Hi andycook:
I think that your idea for rubble sizing is right on. I think it is driven as much by aesthetics as it would be for maintenance. What I have found with my system is that the rock is rather loosely placed on the bottom, so there are really no areas that accumulate detritus. Essentially, the rubble bottom that I am using is a bare-bottom system, I suppose. Hence my thoughts about running lots of flow in the system.
The UGF ideas that have been proposed in this forum sound fantastic. I'd love to see what kinds of things reefers are doing along those lines!

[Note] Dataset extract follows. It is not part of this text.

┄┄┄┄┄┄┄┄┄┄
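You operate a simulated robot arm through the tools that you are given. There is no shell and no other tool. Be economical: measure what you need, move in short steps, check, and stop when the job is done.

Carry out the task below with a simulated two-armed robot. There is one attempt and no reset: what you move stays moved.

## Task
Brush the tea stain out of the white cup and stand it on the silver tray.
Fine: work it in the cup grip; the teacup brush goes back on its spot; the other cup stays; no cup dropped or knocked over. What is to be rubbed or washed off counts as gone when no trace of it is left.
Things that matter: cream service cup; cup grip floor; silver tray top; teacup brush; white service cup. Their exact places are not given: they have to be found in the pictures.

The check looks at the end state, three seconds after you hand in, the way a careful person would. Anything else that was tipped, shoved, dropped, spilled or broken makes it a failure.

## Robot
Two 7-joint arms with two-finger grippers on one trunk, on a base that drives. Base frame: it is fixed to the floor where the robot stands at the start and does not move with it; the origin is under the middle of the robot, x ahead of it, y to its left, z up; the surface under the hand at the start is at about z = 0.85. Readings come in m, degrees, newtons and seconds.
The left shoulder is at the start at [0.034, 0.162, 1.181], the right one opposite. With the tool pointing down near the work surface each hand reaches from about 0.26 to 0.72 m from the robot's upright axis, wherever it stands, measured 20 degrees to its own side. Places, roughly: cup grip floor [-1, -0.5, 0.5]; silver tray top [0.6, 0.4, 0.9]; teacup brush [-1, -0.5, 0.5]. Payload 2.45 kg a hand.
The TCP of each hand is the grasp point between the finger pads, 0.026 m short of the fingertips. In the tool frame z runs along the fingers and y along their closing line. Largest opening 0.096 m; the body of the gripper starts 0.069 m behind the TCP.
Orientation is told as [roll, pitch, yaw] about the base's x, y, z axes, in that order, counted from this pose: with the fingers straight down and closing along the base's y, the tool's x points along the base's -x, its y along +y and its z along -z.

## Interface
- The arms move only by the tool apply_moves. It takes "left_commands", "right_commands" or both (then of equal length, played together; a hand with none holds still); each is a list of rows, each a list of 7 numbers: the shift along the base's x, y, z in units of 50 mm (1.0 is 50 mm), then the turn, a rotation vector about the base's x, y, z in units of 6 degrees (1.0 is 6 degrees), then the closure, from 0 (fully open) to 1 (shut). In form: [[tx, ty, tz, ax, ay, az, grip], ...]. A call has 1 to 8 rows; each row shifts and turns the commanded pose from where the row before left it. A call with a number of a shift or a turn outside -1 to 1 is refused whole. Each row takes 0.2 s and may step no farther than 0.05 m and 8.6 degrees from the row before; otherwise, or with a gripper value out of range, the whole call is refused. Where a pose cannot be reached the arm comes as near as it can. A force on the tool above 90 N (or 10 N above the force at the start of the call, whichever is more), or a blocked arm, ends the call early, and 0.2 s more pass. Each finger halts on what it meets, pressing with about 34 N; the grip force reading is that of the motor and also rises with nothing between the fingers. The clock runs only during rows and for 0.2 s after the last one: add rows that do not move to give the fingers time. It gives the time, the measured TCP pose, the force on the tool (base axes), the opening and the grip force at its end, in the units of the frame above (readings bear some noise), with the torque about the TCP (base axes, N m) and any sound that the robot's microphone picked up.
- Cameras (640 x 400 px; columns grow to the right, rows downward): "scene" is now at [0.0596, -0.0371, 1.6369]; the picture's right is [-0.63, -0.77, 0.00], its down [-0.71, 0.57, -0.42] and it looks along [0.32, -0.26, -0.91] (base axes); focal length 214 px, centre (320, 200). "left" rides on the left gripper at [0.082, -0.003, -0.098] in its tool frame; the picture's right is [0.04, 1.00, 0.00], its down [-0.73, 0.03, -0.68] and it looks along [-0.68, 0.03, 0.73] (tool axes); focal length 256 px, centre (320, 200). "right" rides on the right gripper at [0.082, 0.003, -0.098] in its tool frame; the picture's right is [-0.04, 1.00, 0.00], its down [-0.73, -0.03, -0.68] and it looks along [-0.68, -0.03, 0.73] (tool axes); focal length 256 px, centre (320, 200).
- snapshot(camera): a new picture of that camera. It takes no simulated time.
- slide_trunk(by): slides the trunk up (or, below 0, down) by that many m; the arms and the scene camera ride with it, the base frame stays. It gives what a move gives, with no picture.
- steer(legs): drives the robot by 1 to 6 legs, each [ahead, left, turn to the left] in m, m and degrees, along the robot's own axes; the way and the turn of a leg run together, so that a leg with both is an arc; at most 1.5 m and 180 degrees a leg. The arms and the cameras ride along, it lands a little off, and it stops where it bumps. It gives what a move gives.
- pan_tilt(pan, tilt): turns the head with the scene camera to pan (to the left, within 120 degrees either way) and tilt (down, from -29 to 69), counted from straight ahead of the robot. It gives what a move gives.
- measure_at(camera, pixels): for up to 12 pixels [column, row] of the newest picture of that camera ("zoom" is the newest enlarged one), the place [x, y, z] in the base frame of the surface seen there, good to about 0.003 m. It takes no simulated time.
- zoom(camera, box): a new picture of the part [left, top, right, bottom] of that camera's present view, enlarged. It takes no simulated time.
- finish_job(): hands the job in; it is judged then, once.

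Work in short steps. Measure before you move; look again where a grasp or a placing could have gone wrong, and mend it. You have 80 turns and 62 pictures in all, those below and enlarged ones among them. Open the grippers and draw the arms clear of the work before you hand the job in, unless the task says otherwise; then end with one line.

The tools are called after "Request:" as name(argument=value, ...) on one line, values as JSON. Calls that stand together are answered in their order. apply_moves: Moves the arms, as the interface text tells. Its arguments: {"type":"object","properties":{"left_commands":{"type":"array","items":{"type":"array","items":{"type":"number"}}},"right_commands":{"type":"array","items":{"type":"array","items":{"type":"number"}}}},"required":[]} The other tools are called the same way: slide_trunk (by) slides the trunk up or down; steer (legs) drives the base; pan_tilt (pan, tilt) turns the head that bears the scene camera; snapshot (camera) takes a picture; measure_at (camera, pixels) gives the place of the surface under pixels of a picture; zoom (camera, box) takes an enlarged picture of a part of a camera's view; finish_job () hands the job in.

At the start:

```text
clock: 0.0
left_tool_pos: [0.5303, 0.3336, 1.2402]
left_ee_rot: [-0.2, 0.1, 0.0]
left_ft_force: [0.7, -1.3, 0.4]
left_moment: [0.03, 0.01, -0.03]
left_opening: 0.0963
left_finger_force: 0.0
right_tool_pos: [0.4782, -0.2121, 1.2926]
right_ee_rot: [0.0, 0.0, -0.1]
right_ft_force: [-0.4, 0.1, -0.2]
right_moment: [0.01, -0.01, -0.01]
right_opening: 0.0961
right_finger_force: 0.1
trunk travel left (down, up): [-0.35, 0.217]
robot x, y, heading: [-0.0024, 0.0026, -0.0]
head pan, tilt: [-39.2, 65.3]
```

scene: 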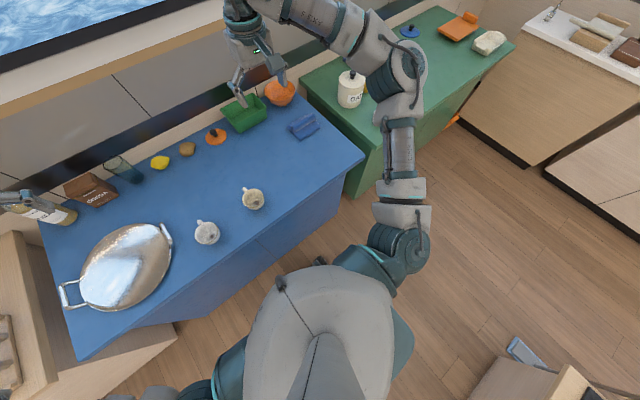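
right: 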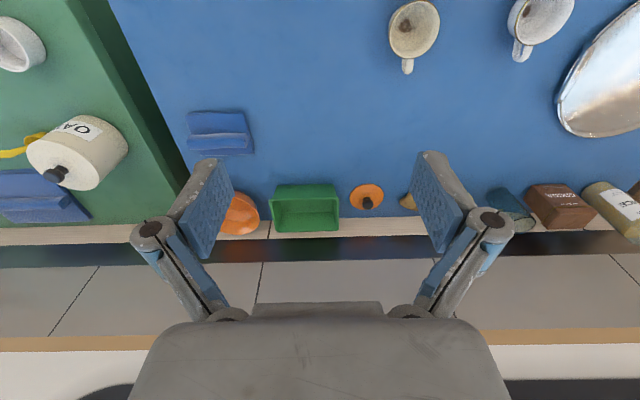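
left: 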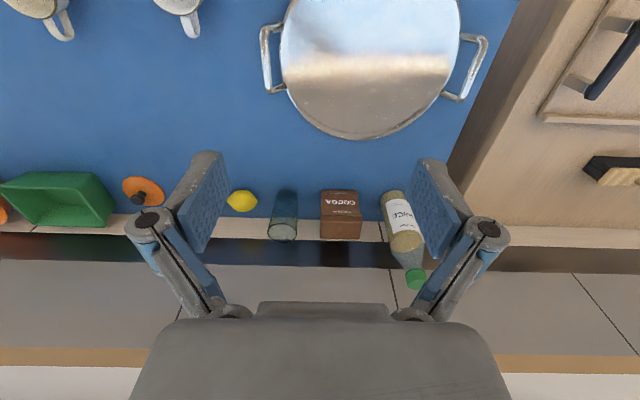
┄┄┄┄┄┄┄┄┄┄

I found that it is quite easy to get realtively inexpensive slab rock and "bust it up" with a soft mallet to meet your own size requirements.
Last night, I was at the house of a local reefer/friend who has a rubble bottom similar to mine in his 350gal, and the tank/effect is stunning. He has all kinds of Zooanthids, Blastomussa, Faviids, etc throughout his rubble bottom, and the sheer diversity of life is amazing!
He has a very large population of foraging fishes, like Mandarins, blennies, gobies, Centropyge Angels, Leopard Wrasses, etc. All are thriving, and the colors are spectacular.
Again, I think that the "rubble bottom" idea is really a neat concept. Hardly rocket science, but just another way to run a cool reef tank!
If I had to do it all over again, I think that I would have ran my system "fishless" for a few months, while innoculating the system with cultures of amphipods from a source like IPSF, and really letting the system acheive maximum biological diversity before stocking with fish and corals...Would take a lot of patience- but how cool would that be?